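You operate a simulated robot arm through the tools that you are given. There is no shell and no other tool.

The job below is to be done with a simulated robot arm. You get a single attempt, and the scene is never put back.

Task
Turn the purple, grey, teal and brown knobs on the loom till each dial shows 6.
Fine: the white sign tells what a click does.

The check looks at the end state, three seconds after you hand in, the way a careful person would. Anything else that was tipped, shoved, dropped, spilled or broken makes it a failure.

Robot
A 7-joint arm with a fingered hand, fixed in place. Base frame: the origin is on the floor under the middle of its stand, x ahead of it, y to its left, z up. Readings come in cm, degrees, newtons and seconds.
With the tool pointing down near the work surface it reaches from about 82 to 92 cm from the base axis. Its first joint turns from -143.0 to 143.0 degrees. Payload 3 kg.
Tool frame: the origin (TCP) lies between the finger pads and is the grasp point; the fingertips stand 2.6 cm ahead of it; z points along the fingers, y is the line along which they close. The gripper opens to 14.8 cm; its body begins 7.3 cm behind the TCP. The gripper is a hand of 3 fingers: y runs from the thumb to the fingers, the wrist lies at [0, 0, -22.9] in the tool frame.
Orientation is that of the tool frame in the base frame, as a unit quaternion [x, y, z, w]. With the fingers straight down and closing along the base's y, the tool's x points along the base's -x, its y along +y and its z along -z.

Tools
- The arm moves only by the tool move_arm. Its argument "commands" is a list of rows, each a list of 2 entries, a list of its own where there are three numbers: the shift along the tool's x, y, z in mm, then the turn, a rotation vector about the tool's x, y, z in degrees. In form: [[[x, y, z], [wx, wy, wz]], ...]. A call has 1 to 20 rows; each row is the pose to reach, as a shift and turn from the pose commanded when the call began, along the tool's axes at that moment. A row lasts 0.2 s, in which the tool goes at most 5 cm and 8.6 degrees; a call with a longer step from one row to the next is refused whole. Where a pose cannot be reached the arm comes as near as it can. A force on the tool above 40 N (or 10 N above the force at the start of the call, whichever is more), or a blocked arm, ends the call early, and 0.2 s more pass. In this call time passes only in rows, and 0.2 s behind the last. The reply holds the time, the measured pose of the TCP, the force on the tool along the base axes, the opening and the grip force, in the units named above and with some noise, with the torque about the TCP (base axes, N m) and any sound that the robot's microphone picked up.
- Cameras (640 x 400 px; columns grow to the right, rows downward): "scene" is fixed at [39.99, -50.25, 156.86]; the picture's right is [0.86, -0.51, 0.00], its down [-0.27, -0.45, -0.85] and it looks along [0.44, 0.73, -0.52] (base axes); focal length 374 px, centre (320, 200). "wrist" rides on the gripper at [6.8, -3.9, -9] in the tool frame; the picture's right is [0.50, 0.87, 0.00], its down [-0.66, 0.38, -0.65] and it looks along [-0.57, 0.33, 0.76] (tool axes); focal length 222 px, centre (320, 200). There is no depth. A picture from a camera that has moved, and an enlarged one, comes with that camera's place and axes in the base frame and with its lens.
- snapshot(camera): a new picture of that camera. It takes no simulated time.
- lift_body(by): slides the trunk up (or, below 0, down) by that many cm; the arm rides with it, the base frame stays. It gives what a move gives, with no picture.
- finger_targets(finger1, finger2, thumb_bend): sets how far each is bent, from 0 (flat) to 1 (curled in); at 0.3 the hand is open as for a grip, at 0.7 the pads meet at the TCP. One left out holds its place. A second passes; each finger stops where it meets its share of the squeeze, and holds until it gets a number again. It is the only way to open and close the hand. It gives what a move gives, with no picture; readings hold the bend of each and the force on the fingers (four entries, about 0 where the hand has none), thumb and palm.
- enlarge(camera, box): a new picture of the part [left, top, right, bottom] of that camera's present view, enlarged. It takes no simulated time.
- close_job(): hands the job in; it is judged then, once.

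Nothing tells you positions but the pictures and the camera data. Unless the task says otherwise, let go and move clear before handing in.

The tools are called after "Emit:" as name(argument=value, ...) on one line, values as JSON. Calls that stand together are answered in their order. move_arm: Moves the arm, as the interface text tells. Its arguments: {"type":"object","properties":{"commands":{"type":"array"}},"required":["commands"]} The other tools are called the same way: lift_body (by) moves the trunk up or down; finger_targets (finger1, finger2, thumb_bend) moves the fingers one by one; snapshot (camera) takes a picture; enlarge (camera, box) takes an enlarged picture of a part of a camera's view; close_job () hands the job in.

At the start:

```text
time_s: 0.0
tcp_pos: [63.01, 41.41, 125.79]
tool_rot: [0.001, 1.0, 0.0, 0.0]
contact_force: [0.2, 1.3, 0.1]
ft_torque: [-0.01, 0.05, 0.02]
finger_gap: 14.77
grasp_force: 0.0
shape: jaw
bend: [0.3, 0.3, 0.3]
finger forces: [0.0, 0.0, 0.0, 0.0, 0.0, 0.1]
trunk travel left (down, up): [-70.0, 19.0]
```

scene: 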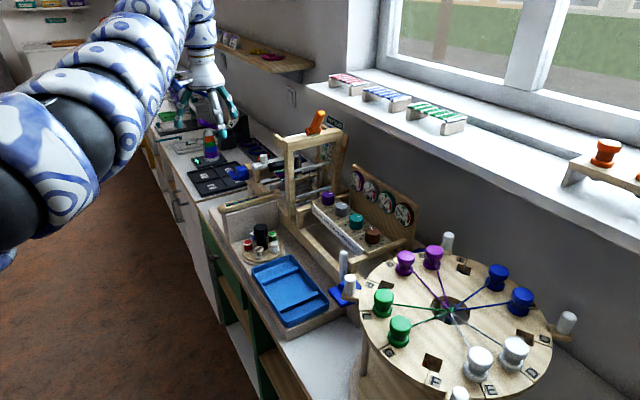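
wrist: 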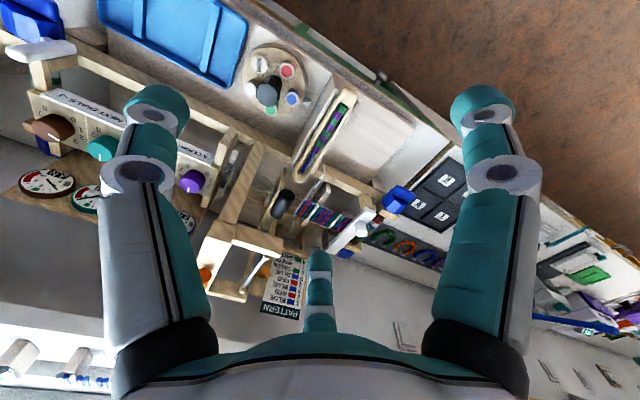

_Exercise_
Scan the material above for the word "below". Copy each line where it occurs.

_Exercise solution_
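The job below is to be done with a simulated robot arm. You get a single attempt, and the scene is never put back.
- lift_body(by): slides the trunk up (or, below 0, down) by that many cm; the arm rides with it, the base frame stays. It gives what a move gives, with no picture.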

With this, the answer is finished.